Washington’s capital gains tax is designed as a direct tax, not an indirect one. It taxes out-of-state earnings and out-of-state activity. If we accept the state’s argument that it’s an excise tax, then it’s probably an unconstitutional one, because it fails to meet the nexus requirements established in cases like Complete Auto Transit v. Brady. If, on the other hand, it’s a direct tax, then we have nexus—but we’ve also acknowledged that it’s an income tax, which is what Washington can’t afford to acknowledge.
Of course, it is an income tax. Let’s go back to that distinction between an indirect tax on things made, sold, or used—or, put another way, on activities and transactions—and a direct tax, which would be on an individual’s earnings or possessions.
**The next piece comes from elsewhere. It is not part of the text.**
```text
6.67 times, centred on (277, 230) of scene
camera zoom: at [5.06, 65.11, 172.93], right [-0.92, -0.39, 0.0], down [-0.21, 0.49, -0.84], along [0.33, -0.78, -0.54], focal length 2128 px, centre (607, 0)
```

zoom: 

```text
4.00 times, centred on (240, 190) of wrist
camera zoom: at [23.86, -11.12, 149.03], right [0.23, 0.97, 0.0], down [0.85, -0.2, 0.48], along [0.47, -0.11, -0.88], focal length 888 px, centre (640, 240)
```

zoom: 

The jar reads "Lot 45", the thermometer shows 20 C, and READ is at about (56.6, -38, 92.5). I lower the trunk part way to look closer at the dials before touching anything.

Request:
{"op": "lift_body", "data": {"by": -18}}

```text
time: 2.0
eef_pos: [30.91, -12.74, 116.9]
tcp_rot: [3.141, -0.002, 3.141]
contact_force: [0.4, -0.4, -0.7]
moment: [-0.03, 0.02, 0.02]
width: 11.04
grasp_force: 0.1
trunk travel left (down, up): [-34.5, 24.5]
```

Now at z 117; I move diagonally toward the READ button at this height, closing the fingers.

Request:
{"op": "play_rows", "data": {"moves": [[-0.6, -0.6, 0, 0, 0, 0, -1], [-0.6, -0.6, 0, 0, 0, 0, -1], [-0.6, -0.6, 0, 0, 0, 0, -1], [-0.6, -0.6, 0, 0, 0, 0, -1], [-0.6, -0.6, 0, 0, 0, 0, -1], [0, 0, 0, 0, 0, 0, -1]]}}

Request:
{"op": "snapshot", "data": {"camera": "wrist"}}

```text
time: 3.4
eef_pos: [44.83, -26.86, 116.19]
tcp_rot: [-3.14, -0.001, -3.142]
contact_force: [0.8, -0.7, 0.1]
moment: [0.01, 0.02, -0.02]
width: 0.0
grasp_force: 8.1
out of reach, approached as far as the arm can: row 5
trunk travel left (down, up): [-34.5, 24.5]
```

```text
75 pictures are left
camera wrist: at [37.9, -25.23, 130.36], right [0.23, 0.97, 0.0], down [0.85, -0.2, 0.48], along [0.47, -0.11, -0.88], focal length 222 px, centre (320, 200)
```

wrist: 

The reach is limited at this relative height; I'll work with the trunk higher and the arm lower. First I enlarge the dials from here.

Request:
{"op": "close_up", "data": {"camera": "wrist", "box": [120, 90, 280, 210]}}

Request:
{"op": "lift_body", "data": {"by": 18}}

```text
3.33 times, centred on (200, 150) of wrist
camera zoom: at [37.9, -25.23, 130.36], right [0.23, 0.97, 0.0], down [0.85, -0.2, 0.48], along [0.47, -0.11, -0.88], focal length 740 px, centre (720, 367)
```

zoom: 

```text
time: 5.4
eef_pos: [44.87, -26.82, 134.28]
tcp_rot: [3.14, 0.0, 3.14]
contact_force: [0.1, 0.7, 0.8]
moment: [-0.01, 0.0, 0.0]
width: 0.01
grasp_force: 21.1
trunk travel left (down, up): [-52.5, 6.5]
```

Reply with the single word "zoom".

It’s possible to impose an excise tax on the activities surrounding capital gains—bad policy, but possible. If Washington had chosen to levy a tax on sales of stocks or bonds, such a stock transfer tax would be an excise tax, because it’s based on the transaction or activity. Washington’s tax, however, is not based on the number of transactions, or on any activity, but on the net capital gains income earned over the course of the year. The object of the tax is clearly the person, with a focus on their aggregate income. It is a direct tax. It is literally denominated in income. It is, in short, an income tax.
And in Washington, that should be an end to it.